印南さんは、年700冊の書評を書く、この分野のトップランナー。
さぞや速読の達人かと思いきや、「読むのは遅い」と、著書『遅読家のための読書術』(PHP研究所)で告白する。謙遜ではなく、「いくら熟読しても、実際には忘れていることのほうが多い」現実に悩む日々もあったという。
おそらく、いろいろと試行錯誤があったのだろう。印南さんがたどり着いた結論は、「すべてを頭に叩き込むことを前提とした読書ほどムダなものはない」というもの。書籍の中身を丸ごと把握しようとするのではなく、「価値を感じられるような1%に出会うこと」にシフトする。これが「熟読の呪縛」から解放される最適解だという。
1日1時間の読書で1冊読み切る
そんな印南さんが、『遅読家のための読書術』で具体的に提唱するのが、「フロー・リーディング」という読書法。
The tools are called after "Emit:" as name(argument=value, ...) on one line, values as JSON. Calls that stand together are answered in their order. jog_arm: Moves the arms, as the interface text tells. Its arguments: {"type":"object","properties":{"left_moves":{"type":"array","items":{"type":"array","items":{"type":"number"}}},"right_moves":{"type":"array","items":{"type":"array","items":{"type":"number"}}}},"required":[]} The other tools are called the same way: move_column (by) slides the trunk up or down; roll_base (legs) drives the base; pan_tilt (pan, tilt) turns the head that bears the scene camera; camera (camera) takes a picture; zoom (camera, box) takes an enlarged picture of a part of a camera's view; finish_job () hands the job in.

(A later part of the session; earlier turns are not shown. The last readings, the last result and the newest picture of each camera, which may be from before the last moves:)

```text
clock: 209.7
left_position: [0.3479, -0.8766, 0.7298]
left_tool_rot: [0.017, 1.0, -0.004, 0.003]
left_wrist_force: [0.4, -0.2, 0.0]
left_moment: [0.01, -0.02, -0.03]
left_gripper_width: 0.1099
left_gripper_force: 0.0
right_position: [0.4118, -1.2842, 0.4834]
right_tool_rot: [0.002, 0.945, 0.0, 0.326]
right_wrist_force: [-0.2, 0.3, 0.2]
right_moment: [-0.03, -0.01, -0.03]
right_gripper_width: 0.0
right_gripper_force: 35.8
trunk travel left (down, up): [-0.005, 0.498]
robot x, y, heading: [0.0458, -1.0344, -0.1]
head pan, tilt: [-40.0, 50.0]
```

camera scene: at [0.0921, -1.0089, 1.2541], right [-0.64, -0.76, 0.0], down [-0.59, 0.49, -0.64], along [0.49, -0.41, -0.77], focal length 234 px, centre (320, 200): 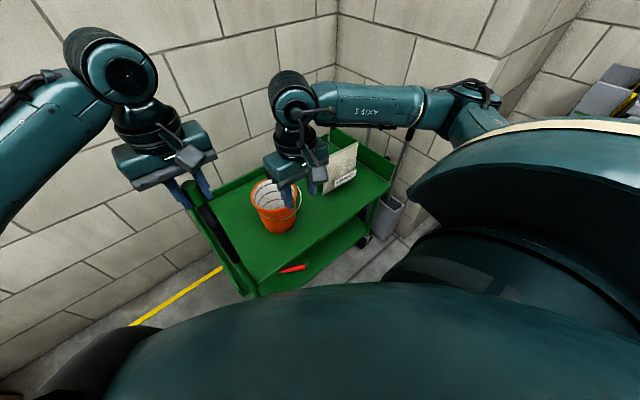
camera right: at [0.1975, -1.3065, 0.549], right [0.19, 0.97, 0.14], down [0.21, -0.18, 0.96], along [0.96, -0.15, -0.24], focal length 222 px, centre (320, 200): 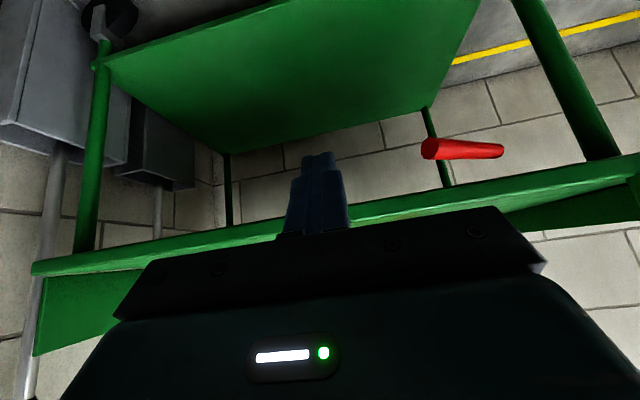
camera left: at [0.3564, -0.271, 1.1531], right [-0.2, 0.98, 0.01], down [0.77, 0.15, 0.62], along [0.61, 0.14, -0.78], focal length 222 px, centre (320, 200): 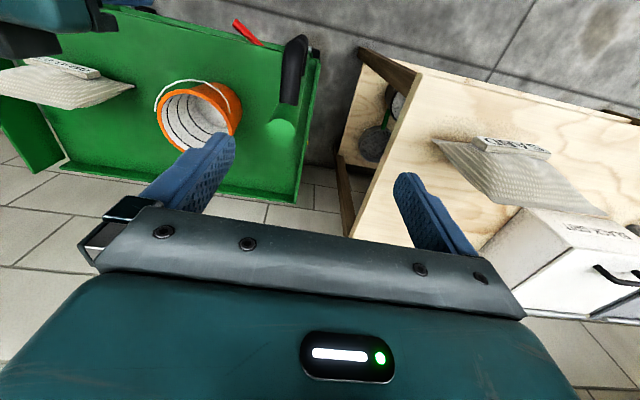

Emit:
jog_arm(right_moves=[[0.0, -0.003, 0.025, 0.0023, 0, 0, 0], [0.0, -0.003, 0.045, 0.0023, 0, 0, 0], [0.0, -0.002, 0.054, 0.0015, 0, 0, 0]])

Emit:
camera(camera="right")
「フロー」とは「流れる」という意味で、「その本に書かれた内容が、自分の内部を“流れていく”ことに価値を見いだす」やり方だという。速読ではなく流し読みに近い感覚だが、コツがいくつかある。例えば、
できれば、本は「1日で1冊読み切る」のが理想的です。毎日違う本が自分のなかを通り抜けていく状態をつくるのが、フロー・リーディングの基本的なかたち。僕自身、ブックレビューを書くための本は、必ず1日で読み切るようにしており、絶対に次の日に「持ち越さない」ように心がけています。(本書より)
通勤カバンに読みかけの本が何日も入ったままというのは、「読書を習慣化したいのにできていない人」に共通する悪い特徴。小説のような熟読すべき本は別として、1日の読書時間のおすすめは、トータルで1時間。朝・昼・就寝前などと時間をばらけて読んでもよいが、朝がゴールデンタイムとのこと。
小見出しで読み飛ばしを判断
1冊=1時間という制限があれば、いきおい流し読みだけでなく飛ばし読みも必須となる。ただ、これもやみくもに飛ばせばいい、というわけでなくてルールがあると、印南さんは説く。
その1つが、小見出しを見て、読み飛ばすかどうかを判断するというものだ。
いうまでもなく小見出しは、そのユニット(単位)の内容を端的に表現したものです。「ここにはこういうことが書いてあるんだよ」と伝えるためにあるので、ここを見て「必要ないかな」「読みたくないな」と感じたなら、迷わず読み飛ばせばいい。(本書より)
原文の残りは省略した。